Privilegios
Cuando hay que hablar de dos, siempre supe que es mejor empezar por une misme
Amanezco temprano para no correr. Detestaría tragar un desayuno a las apuradas o no poder secarme el pelo tranquila. Me levanto a las 6, me ducho, me armo el mate. Verifico tener la chaqueta de chef y el delantal en la mochila. Me maquillo, escucho las noticias argentinas de fondo. Documento la cotidianeidad de lo mundano: filmo un Tiktok, tomo notas en el bloc del celu, me saco una selfie para registrar el corte exacto de flequillo que permite que mis rulos se armen en cascada.
Salgo a la calle y respiro el aire fresco de abril en Londres, mientras busco la vereda donde da el sol. Me arrebata la sensación de otredad, de aún no acreditar la vida que llevo aunque hace meses ya es mi realidad.
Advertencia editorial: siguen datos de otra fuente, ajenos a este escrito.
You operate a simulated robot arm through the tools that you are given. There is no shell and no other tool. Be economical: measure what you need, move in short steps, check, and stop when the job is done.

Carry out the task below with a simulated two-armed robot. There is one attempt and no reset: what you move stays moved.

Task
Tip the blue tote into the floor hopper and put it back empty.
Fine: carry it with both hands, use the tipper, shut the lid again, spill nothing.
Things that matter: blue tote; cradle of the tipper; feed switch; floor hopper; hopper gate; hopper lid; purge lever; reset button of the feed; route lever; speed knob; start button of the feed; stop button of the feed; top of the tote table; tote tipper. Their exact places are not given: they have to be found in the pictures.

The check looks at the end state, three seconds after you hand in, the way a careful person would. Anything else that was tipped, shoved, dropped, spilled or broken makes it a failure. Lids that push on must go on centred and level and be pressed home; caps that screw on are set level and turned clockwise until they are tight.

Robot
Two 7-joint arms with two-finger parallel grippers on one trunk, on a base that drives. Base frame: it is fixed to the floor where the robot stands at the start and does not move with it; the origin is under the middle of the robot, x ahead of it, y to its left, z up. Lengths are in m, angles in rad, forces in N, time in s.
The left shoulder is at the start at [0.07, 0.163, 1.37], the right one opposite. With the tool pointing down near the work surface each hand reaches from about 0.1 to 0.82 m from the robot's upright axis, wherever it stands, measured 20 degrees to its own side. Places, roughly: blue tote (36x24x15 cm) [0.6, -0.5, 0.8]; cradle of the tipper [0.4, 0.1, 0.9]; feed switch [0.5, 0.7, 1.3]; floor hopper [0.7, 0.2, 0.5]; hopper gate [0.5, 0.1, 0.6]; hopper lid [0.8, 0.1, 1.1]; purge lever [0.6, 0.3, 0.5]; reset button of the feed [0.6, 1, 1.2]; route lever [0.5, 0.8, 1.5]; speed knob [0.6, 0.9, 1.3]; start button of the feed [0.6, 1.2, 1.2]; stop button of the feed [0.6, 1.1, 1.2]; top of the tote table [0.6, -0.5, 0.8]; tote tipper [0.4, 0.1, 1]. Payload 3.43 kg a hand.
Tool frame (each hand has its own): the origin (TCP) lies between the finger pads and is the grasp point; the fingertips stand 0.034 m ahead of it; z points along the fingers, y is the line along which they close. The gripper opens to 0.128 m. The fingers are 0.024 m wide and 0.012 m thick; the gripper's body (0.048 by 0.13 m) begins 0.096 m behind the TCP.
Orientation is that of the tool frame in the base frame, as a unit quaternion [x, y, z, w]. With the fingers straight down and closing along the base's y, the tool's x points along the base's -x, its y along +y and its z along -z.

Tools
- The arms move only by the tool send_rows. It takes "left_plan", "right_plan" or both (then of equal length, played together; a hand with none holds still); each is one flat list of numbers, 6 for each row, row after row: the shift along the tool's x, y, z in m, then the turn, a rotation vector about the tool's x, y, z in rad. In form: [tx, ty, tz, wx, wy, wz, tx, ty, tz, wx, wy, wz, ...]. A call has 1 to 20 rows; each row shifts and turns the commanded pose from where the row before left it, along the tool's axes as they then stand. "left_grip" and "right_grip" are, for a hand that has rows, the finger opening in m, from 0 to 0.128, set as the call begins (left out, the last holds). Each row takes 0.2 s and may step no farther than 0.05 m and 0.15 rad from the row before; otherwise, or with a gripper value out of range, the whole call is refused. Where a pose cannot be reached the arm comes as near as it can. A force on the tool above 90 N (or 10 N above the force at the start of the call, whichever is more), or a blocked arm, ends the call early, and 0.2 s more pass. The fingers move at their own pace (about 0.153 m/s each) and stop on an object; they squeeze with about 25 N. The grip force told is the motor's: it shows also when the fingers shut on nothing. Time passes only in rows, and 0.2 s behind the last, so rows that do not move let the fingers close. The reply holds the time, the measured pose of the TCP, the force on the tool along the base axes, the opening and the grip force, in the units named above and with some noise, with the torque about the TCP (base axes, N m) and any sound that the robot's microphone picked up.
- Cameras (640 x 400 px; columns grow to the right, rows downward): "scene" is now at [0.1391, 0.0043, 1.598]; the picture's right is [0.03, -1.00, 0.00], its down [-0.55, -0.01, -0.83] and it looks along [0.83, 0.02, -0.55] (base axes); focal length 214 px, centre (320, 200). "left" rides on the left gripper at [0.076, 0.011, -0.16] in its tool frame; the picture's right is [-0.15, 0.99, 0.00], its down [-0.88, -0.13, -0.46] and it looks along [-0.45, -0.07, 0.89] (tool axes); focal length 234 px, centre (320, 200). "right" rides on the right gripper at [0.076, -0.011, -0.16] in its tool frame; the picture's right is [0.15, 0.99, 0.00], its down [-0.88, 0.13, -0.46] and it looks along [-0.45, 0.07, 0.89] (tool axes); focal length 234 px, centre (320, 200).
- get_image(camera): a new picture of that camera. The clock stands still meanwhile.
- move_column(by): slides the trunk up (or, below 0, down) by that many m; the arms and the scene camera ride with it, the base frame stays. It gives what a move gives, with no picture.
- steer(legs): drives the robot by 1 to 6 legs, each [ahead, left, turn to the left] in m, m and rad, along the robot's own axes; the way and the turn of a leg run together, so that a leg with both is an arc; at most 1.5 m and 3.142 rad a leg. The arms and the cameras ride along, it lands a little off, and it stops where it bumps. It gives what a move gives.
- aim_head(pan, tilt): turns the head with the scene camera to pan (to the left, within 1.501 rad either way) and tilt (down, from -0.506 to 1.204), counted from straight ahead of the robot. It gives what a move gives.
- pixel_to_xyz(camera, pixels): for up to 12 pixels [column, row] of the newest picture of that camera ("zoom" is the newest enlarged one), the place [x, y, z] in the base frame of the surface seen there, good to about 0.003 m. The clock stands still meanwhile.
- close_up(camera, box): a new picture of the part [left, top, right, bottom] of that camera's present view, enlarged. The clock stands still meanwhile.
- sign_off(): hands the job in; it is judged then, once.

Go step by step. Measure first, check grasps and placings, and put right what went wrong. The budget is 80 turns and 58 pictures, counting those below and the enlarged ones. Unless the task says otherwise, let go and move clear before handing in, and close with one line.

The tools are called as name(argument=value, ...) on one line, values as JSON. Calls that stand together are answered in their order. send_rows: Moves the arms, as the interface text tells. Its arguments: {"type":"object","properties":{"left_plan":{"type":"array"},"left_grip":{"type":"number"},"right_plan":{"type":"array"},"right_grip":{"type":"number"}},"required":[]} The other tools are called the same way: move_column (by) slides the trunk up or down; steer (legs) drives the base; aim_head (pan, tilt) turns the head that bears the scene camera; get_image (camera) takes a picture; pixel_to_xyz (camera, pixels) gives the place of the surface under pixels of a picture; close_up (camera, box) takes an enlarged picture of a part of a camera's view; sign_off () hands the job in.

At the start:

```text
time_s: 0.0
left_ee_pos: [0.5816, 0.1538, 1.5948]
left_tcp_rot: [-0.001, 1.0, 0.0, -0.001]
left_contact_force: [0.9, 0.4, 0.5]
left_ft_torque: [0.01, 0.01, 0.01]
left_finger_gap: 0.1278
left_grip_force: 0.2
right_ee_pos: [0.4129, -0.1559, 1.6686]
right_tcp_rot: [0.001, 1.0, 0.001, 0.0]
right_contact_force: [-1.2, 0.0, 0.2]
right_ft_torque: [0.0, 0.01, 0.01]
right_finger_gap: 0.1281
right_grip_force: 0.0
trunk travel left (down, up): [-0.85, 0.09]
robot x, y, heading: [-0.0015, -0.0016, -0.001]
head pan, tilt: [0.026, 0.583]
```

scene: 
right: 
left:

Trazo la raíz del extrañamiento a una incomodidad suprema que no logro conceptualizar con claridad aún.
Me dispongo a realizar el mandatory commute hasta el trabajo. Tengo que conectar dos medios de transporte, a veces tres porque así resulta más rápido. Si voy a la sucursal de North London, compro los ingredientes para cocinar antes de entrar. Si me toca Marylebone, mi supervisor se encarga de tener todo listo. Cocino un menú por paso o canapés, según el evento. Tomo todos los cafés que deseo, generados por una máquina de última tecnología empotrada a la pared. Tan solo aprieto un botón en la pantalla táctil y el dispositivo me entrega un macchiato doppio mucho mejor que el de la tienda de la esquina, que cuesta tres libras con cincuenta. Con mis compañeros disfrutamos comidas de perso, charlamos, nos llevamos a casa las sobras envasadas al vacío.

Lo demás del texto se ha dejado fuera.